O professor Josep María Blanch define esse paradoxo com eloquência: "Os jovens millennials continuam a pensar como fordistas". A infinita diversidade de modelos familiares que podem ser construídos atualmente tem pouco a ver com o modelo tradicional, mas em comum mantêm com os fordistas a necessidade de alguma estabilidade para que possam ser realizados.

Quando nos deparamos com a metáfora deste professor, vimos surgir uma explicação simples para uma situação complexa. Algumas pessoas afirmam que a juventude atual se encontra em um processo de transição entre um modelo de sociedade estável e um líquido. Mentira. Temos de banir o termo de transição de qualquer processo social que tenha ocorrido na última década.

A transição, como uma ideia, pressupõe uma certa harmonia, progressividade e consenso, e o salto entre modelos estáveis e flexíveis de vida tem um caráter imposto, antinatural e em certo modo cínico. Imposto porque a Crise - com letra maiúscula - tem sido uma ferramenta motriz para direcionar e legitimar um cenário permanente de instabilidade, volatilidade e desigualdade.

Cínico, porque o discurso da liberdade econômica desregulada assume o mercado de trabalho com um falso tom meritocrático, mais relacionado a questões de classe do que um hipotético talento. Antinatural em dois termos, já que as pessoas tendem à estabilidade, e a mudança, quando é racional, se caracteriza por seu caráter progressivo.

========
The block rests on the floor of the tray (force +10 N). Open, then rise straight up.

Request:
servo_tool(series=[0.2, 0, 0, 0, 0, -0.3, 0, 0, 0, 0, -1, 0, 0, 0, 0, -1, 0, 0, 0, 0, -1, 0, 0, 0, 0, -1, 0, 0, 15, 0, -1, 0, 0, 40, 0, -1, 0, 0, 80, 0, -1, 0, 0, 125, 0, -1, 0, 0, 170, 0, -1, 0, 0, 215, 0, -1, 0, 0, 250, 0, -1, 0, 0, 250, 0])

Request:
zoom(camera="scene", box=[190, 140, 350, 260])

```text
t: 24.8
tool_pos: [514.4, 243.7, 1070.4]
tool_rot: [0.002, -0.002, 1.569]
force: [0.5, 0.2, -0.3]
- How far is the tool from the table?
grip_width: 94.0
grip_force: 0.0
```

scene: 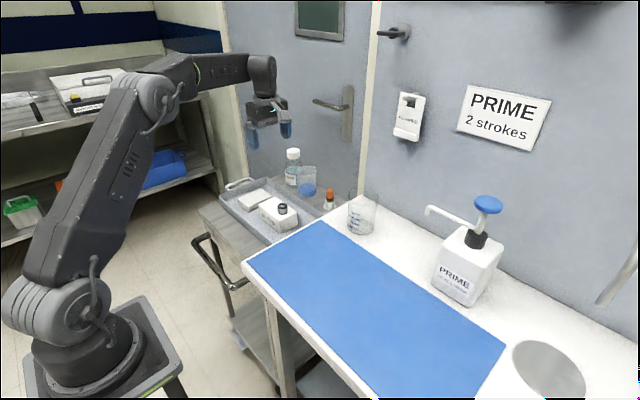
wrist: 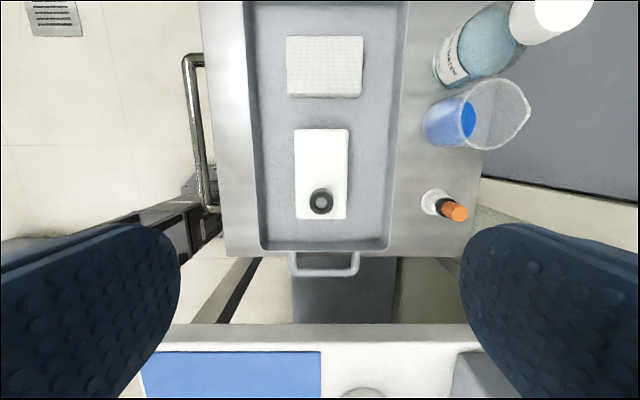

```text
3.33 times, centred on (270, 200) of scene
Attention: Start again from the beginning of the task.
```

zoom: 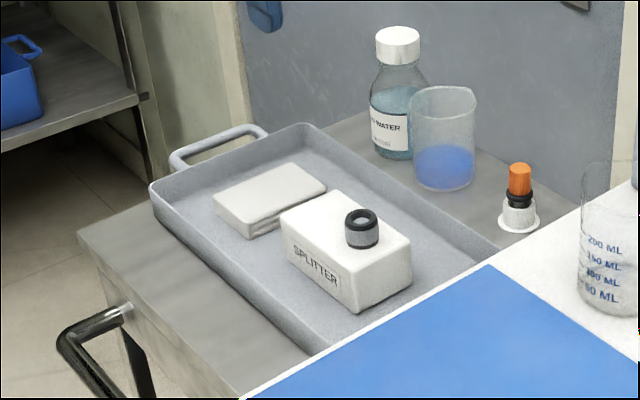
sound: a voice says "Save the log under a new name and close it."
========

Para compreender as consequências pessoais desta situação, devemos assumir a necessidade de estabilidade como uma qualidade essencial das pessoas. Entendendo que a estabilidade, como necessidade de ancoragens sociais, se coloca como o único modo de encontrar um lugar na sociedade, qualquer outro modo de vida resulta vazio.

Esteban Agulló dedicou grande parte de sua pesquisa ao que chama de trajetórias de vida. As trajetórias vitais se tornam planos de vida para serem normalizados social e culturalmente. Quando faltam âncoras e é materialmente impossível para a pessoa estabelecer marcos realistas em seu futuro, nós diríamos que as trajetórias vitais se tornam erráticas. Anômalas.

Com toda a sorte de disfunções psicossociais que isso supõe e que a comunidade científica tem verificado repetidamente, o mercado de trabalho flexível - sinônimo de precário - fez dessa anomalia generalização. Embora os recruiters de pessoal perguntem a seus candidatos onde se imaginam em dez anos, nenhum deles oferece uma projeção de trabalho para uma década nas vagas oferecidas. Entre outras coisas, porque essas empresas também podem não existir após esse período de tempo.

Normalizar esta situação perturba vidas e sociedades em um cisma que vai do emocional ao demográfico, repercutindo nos padrões de consumo, acesso à moradia e saúde em um sentido integral. A trajetória também tem caráter finalista, já que precisa se dirigir a algum lugar. Uma noção de progresso necessariamente ancorada em um marco de segurança que permita uma vida de desenvolvimento racional e digno.

No entanto, a ilusão é absoluta em nosso tempo, uma vez que o mercado flexível gera trajetórias circulares: os trabalhadores que mudam de posto, longe de enfrentar "novos desafios", somente realizam novas tentativas.

Sob esta lógica, é fácil encontrar jovens altamente qualificados navegando entre empregos, em todo o planeta, com perfis de Instagram excepcionais e vidas completamente desenraizadas. Primeiro com o desejo de voltar para casa, e logo sem lembrar qual é a sua casa.

Após o dinamismo da flexibilidade trabalhista como indício de vida moderna, a realidade determina que os jovens entre os 16 e os 29 anos, na Espanha, sejam a faixa etária com maior índice de pobreza e exclusão social. Uma faixa etária que é deliberadamente e sistematicamente desatendida pelas políticas públicas, diante da promessa – mais uma - de que passar pela miséria da precariedade, durante a década dos 20 e os 30, constituiu a única via para acessar o sonho fordista da estabilidade. Uma cenoura para, enquanto isso, legitimar um clima de desigualdade competitiva que nos deixa acabados.